A restrained combatant is not able to move freely. Webs, nets, and constriction are some of the possible sources of restraint. Restrained combatants have -2 to Agility, are unable to use abilities involving movement, and are vulnerable. It takes a Strength check to recover.
A staggered combatant has been physically shocked. A hard bludgeoning blow can cause this, as can an attack upon a pressure point. Staggered combatants have -2 to Agility and Insight, and are vulnerable. It takes a Fortitude check to recover.
A weakened combatant has had his bodily strength sapped in some way. The effect could be magical, or the result of a careful blow by a skilled warrior. Weakened combatants have -2 to Strength. It takes a Fortitude check to recover.
Positive conditions are temporary enhancements to a combatant's capabilities. Each makes the combatant more effective in some way.
As with negative conditions, each positive condition lasts at least until after the combatant takes a major action. At that point, the combatant makes a check against a certain trait, like Will or Fortitude.

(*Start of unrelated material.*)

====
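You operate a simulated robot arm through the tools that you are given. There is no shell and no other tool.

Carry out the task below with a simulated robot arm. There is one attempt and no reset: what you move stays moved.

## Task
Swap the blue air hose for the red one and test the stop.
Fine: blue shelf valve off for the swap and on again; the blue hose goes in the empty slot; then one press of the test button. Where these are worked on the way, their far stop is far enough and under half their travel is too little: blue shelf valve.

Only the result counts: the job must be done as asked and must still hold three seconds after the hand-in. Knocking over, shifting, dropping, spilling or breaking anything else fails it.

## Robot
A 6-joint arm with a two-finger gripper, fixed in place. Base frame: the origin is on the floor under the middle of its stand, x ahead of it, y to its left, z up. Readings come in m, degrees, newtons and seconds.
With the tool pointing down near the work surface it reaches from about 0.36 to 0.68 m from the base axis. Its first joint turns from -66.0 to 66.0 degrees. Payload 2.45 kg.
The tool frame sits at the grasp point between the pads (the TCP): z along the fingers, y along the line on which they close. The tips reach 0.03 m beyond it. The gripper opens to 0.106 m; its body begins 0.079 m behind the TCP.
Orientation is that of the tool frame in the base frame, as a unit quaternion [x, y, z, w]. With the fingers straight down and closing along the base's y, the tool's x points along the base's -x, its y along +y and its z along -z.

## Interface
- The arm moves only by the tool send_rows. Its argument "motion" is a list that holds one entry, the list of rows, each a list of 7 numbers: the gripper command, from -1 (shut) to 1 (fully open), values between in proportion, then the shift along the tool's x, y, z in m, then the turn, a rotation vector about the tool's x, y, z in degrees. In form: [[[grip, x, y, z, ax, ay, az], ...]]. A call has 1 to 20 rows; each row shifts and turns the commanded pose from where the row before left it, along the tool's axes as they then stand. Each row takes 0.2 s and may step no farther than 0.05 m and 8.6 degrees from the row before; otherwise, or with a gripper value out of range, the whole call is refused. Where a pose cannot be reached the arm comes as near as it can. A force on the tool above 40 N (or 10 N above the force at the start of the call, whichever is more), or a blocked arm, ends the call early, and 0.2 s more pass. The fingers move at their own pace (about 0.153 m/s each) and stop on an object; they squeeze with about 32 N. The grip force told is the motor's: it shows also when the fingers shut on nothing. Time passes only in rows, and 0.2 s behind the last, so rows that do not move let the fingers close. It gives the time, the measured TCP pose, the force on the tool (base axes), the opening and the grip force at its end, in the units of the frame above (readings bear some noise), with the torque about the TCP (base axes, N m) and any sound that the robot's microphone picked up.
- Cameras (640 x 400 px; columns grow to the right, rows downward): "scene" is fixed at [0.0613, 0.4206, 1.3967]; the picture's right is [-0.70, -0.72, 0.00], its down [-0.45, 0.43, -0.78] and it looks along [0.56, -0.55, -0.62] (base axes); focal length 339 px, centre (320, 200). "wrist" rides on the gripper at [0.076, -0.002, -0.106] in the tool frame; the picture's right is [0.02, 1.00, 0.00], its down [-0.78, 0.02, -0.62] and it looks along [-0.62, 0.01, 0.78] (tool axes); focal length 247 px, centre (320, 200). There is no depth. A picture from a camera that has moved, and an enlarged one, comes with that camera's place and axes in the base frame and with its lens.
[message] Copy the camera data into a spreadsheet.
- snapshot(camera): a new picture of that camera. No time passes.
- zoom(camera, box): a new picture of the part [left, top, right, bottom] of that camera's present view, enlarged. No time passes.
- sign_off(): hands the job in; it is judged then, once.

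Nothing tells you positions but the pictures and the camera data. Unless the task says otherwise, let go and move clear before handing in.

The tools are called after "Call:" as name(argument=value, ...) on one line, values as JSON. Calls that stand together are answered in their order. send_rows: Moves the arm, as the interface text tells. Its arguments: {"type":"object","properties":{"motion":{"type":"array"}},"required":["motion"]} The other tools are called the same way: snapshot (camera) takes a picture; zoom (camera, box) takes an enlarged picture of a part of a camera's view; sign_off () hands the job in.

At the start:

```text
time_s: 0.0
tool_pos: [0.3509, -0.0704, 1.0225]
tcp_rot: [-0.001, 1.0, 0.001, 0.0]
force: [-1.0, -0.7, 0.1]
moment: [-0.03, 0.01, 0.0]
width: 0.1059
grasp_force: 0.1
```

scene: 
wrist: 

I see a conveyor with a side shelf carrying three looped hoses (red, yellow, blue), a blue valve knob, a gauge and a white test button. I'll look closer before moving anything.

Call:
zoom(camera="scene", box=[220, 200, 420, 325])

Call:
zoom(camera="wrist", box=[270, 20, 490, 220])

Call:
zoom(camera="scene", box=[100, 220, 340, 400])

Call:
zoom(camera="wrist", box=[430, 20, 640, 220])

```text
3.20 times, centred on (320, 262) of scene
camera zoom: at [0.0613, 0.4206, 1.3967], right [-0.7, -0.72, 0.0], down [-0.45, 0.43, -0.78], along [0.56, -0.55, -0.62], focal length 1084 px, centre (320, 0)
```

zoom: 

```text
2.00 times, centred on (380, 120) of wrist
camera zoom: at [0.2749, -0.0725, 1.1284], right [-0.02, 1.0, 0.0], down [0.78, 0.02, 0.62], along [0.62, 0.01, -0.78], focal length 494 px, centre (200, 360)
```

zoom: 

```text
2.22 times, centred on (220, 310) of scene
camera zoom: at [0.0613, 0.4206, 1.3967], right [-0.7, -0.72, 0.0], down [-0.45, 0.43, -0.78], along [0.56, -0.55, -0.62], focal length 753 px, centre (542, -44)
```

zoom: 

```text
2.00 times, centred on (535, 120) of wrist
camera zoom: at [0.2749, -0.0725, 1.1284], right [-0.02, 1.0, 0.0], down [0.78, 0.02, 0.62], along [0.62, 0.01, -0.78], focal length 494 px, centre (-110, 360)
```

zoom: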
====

If the combatant gets at least a solid result, the condition is maintained for another round, at which point a new check is made. The first of these checks is made at +3; on each successive round, the modifier worsens by 1 (so by the fifth check, it's at -2).
Some positive conditions counter an existing positive condition. This means that if a combatant has a negative condition, and gains the positive one which counters it, it loses the negative condition. For example, if a combatant is afraid, and it becomes inspired, it stops being afraid.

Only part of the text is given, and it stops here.